--- start Exercise material ---

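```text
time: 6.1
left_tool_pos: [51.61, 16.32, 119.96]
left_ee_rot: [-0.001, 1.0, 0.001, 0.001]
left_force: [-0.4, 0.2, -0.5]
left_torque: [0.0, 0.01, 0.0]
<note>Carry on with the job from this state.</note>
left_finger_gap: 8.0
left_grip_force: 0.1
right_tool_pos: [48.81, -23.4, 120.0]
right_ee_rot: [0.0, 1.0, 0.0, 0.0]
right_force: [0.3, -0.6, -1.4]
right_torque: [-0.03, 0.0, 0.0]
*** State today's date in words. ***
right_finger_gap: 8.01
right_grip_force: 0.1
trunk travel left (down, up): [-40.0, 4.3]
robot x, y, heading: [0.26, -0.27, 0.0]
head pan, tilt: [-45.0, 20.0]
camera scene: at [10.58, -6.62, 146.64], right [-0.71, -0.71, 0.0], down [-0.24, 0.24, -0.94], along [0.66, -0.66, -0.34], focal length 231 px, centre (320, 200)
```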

--- end Exercise material ---
--- start Exercise material ---

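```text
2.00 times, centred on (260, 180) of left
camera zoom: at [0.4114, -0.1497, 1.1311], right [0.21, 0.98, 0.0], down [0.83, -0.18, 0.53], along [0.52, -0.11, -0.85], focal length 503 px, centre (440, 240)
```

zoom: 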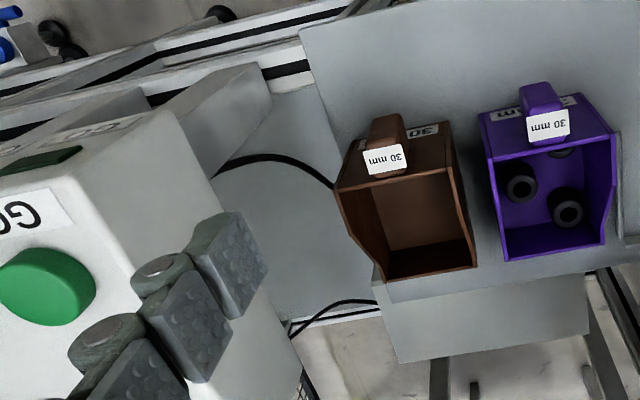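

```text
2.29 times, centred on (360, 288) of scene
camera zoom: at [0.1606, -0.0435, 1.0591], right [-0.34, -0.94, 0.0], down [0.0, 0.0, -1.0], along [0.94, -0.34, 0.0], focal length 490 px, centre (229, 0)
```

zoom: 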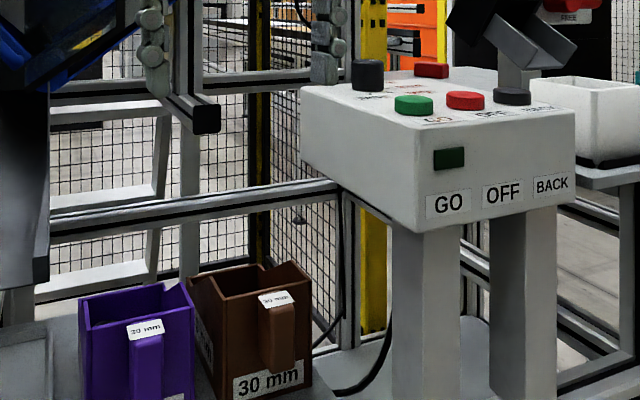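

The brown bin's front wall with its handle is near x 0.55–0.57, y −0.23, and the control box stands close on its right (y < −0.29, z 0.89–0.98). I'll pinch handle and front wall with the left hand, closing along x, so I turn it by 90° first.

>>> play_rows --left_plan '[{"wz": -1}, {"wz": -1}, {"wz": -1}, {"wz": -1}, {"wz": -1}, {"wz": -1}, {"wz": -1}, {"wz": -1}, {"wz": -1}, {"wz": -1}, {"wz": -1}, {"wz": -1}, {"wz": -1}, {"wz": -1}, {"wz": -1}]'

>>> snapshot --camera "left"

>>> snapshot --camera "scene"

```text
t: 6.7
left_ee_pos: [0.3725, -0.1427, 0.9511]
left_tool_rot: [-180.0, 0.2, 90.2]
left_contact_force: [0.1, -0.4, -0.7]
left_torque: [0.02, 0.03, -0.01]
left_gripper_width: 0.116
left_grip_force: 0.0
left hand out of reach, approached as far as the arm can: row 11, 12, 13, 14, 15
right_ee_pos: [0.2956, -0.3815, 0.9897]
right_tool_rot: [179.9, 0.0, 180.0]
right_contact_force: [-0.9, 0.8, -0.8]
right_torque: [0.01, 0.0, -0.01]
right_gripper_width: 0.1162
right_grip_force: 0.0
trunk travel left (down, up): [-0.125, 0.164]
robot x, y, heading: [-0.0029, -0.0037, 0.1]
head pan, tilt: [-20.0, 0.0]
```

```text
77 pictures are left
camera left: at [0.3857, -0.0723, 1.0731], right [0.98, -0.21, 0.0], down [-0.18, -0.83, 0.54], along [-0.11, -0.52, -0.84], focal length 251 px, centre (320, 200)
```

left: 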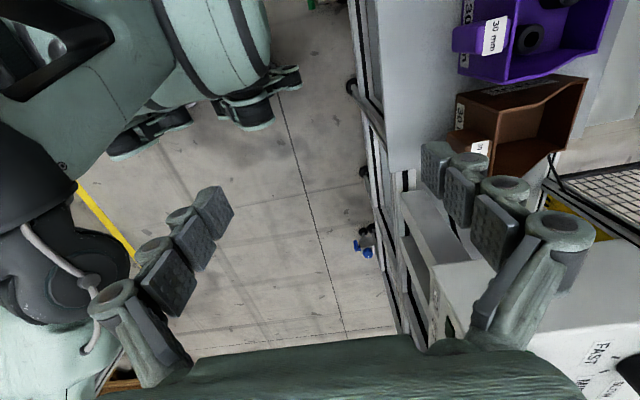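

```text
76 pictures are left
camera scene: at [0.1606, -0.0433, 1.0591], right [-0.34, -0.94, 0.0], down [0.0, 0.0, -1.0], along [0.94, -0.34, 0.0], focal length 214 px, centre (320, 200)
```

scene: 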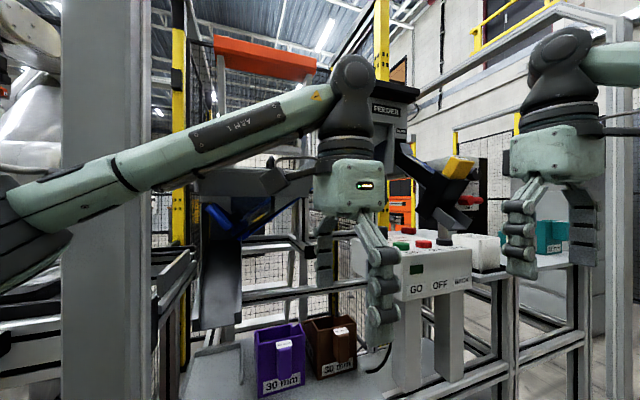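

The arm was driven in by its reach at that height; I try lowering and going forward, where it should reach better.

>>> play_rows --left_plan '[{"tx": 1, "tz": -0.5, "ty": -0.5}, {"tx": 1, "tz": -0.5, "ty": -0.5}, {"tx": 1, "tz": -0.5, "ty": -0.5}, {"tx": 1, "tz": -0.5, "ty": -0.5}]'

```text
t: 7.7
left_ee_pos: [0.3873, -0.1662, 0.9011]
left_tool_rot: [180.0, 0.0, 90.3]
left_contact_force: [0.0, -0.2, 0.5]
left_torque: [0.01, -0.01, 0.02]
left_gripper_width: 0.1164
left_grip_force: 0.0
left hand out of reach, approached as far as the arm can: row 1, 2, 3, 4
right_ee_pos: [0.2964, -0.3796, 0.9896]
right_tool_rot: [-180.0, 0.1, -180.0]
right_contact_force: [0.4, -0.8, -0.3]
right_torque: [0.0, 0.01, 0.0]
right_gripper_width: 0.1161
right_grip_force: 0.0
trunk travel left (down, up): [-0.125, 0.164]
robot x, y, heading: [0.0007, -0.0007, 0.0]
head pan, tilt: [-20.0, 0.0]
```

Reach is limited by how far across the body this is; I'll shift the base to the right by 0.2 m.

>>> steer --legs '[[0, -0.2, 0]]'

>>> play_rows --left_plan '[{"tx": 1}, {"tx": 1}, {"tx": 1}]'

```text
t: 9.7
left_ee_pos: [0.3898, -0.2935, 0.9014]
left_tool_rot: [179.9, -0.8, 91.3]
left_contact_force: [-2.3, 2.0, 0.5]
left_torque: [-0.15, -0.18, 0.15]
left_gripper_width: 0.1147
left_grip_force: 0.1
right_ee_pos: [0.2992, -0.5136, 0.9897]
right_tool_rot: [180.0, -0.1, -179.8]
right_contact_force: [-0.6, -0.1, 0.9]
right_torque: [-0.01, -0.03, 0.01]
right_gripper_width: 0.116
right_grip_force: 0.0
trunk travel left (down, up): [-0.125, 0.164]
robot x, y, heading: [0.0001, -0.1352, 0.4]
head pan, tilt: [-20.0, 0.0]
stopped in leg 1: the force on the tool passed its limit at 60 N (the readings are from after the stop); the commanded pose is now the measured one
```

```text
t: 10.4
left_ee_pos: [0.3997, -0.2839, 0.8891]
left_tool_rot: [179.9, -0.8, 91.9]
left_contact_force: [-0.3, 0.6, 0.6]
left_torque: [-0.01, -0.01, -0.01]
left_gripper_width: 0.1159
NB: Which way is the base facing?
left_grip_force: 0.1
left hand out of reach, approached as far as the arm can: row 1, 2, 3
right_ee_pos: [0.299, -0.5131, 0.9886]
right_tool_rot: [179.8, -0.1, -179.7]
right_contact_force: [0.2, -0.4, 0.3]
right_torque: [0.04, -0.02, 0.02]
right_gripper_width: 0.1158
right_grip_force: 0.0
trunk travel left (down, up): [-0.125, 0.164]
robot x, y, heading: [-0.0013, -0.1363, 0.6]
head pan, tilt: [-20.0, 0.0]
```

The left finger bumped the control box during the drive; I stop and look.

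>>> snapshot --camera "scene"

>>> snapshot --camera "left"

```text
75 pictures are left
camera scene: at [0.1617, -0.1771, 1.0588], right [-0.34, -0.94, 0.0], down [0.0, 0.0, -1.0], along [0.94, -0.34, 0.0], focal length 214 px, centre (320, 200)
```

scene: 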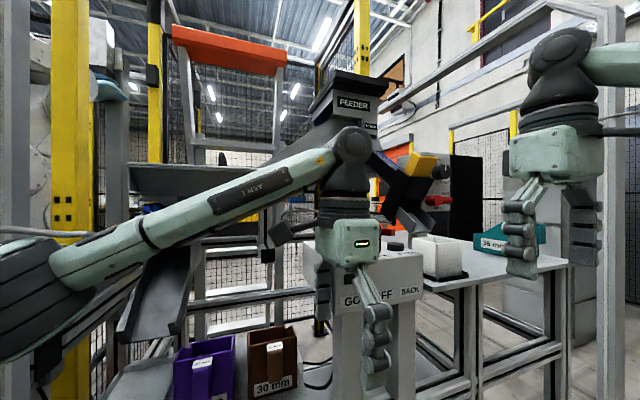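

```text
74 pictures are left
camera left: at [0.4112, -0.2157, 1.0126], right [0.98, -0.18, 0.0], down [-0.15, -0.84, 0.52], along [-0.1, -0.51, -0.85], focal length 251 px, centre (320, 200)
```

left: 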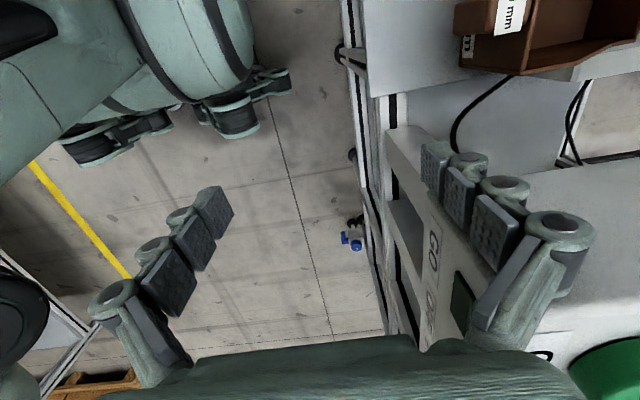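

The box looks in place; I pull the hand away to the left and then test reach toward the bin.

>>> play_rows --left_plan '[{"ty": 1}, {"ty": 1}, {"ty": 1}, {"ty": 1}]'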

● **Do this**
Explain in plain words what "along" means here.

--- end Exercise material ---

● **Do this**
Your task is to gather all lines from the entries above that hold the word "times".

● **In response**
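2.00 times, centred on (260, 180) of left
2.29 times, centred on (360, 288) of scene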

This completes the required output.